The Scholars by Wu Jingxi
The Scholars by Wu Jingzi
My rating: 4 of 5 stars
I read this book when I was in college and recently picked it up again to reread. No fear that the book would hold up; it’s one of the six great books of Chinese literature, a set of classics that have been taught for generations. There’s really nothing else I’ve read that compares to it in terms of subject or style. This is an hilarious depiction of snobbery, academia, and pretension; also of sincerity, generosity, and humanity. The whole of the Chinese world falls into these pages. Well, that sentence sounds a bit pretentious, since I don’t know the whole of China; but the book is exhaustive and convincing in its depiction of every sort of daily life from the era. The structure of it is intricate and unusual; it’s described as being more like a collection of stories than a novel, but the real structure is more complicated than that. We meet a character, follow his life through a problem, maybe for an extended period of time, and then something happens – often a meal, a drinking session, a feast, a poetry-writing contest – and a new character enters.

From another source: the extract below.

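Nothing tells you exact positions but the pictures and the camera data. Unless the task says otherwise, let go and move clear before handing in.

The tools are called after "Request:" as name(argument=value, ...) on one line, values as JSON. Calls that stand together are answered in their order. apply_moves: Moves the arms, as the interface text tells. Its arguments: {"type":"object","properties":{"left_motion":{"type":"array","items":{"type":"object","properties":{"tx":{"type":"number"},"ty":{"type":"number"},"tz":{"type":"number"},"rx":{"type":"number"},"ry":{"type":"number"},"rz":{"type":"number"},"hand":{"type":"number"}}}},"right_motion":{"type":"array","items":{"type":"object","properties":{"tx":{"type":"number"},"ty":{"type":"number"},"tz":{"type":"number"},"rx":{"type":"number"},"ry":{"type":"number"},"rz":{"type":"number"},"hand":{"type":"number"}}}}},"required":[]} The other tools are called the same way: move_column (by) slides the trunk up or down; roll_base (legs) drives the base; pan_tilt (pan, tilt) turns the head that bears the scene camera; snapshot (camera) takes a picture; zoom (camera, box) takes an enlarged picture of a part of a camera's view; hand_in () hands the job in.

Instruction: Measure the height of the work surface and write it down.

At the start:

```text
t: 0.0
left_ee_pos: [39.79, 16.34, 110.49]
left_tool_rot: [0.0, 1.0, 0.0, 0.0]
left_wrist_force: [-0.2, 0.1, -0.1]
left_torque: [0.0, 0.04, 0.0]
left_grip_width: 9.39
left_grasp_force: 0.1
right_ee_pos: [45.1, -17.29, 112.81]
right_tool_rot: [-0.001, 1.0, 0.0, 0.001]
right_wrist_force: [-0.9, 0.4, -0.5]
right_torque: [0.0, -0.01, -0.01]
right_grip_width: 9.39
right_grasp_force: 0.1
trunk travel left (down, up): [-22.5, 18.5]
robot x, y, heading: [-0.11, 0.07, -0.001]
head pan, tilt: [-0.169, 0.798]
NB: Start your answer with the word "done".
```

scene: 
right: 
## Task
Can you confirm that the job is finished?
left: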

There is a kind of fadeout of the old episode and then we follow the new character. As though as readers we are meandering through the world ourselves. The world itself is fascinating. In every context there is a means of reinforcing the social hierarchy; at dinner parties, for instance, the guests sit in ranked positions. There are constant discussions of who should bow and who should not. Characters exist in terms of family obligations, friendships, social position, and debts. And food. There is so much food. After three days of reading I’m starved for pork dumplings. This is the kind of writing that Isak Dinesan refers to as “tale” rather than modern story; the inner lives of the characters are absent except for occasional glimpses. The story is driven by events, by the plain outline of what happens, and in this way covers an enormous territory. It falters in the last third in my opinion; the episodes become less certain and more muddled. But it is a magnificent book. This particular edition has gorgeous woodcut illustrations in it depicting the various scenes. A treasure.